Each line that holds the word "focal" counts once. Give the total number of such lines and nothing else.

─── Material provided ───

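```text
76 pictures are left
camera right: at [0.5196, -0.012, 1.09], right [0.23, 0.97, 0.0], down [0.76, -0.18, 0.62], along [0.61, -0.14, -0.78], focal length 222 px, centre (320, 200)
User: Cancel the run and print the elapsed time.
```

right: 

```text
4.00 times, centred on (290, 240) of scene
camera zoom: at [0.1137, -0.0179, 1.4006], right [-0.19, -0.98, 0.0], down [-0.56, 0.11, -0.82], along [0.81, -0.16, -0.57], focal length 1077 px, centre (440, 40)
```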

───

▸ Expected output
2